New research published in the Journal of the American Medical Association finds that, while the number of suicides dropped overall by five percent in 2020, numbers collected in more local surveys indicate that suicides may have risen among people of color. “In the United States, the pandemic has taken a starkly disproportionate toll on communities of color: Hispanic, Black and Native Americans, as well as Alaska Natives, are more likely than white Americans to be hospitalized with Covid-19 and to die from it. Two in five Black and Hispanic Americans have lost a close friend or family member to the virus, compared with one in four white adults. People of color have also been pummeled financially, particularly low-wage earners who have lost their jobs and had few resources on which to fall back. Many who remain employed hold jobs that put them at risk of contracting the virus on a daily basis. Anxiety and depression have risen across the board, and many Americans are consumed with worry about their health and that of their families. A recent study found that one in 12 adults has had thoughts of suicide; Hispanic Americans in particular said they were depressed and stressed about keeping a roof over their heads and having enough food to eat. Some Americans plunged into poverty for the first time, shattering their sense of identity and self, said Dr. Brandi Jackson, a psychiatrist who is director of integrative behavioral health at Howard Brown Health in Chicago. News reports about the killings of Black people, from Breonna Taylor and Ahmaud Arbery to the shocking death of George Floyd in May, added to the trauma for Black Americans, Dr. Jackson said. “It’s one stressor on top of another stressor on top of another stressor,” Dr. Sheftall said. “You’ve lost your job. You’ve lost people in your family. Then there’s George Floyd. At one point, I had to shut the TV off.””

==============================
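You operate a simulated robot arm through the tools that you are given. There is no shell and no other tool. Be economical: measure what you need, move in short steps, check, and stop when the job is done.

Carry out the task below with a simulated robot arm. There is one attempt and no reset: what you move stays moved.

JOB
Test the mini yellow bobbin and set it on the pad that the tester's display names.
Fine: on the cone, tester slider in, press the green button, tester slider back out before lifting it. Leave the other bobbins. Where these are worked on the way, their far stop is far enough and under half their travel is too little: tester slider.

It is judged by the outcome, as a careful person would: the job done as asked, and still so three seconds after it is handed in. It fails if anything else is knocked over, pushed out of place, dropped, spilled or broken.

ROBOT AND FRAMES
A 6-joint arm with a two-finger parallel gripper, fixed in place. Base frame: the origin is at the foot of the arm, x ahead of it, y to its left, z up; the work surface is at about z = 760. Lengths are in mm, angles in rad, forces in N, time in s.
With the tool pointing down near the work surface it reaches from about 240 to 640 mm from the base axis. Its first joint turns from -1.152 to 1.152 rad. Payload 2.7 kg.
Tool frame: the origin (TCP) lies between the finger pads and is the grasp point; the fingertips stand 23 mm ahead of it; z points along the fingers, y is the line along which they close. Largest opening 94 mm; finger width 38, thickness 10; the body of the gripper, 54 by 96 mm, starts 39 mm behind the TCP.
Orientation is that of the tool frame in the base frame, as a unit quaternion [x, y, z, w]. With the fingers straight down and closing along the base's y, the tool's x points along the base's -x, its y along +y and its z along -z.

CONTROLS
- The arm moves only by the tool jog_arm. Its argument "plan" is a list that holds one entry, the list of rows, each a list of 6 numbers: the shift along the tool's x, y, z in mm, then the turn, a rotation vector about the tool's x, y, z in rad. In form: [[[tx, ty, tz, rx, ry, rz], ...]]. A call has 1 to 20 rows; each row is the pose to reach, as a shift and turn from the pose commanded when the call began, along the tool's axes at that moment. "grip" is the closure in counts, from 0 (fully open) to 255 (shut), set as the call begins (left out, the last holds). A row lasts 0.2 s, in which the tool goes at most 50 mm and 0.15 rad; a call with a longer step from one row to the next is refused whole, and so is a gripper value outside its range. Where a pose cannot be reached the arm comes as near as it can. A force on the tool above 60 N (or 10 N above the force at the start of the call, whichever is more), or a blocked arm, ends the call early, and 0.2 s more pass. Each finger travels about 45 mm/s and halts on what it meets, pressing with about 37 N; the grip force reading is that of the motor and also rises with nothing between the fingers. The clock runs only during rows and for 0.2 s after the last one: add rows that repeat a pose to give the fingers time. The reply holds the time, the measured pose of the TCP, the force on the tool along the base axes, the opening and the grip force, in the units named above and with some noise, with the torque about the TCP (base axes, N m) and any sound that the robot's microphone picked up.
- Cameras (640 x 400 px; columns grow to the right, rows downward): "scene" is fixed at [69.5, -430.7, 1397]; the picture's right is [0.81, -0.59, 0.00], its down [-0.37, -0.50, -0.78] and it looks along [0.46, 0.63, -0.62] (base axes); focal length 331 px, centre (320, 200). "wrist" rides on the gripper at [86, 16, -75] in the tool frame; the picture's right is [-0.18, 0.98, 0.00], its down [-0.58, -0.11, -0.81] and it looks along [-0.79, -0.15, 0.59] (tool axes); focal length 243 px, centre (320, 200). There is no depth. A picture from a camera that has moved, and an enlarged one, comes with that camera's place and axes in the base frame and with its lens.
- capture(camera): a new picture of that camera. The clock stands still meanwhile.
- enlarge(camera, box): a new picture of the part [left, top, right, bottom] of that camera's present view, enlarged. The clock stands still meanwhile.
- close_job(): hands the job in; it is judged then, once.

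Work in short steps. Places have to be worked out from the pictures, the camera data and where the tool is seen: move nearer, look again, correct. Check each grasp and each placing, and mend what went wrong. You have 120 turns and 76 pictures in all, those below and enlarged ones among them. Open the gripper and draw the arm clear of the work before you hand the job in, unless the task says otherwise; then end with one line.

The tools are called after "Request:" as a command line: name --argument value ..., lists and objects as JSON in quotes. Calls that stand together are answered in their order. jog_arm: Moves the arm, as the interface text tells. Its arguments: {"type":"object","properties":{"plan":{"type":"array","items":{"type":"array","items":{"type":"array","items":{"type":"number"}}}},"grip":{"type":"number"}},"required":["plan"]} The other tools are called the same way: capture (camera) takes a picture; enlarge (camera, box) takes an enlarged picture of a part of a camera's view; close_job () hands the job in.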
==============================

The New York Times reports that President Biden “will limit the number of refugees allowed into the United States this year to the historically low level set by the Trump administration, walking back an earlier promise to welcome more than 60,000 people fleeing war and persecution into the country. The reversal on Mr. Biden’s promise to welcome in thousands of families fleeing war and religious persecution signals the president’s hesitant approach to rebuilding an immigration system gutted by his predecessor. But the delay in officially designating the refugee admissions has already left hundreds of refugees cleared to travel to the United State stranded in camps around the world and infuriated resettlement agencies that accused Mr. Biden of breaking an earlier promise to restore the American reputation as a sanctuary for the oppressed.”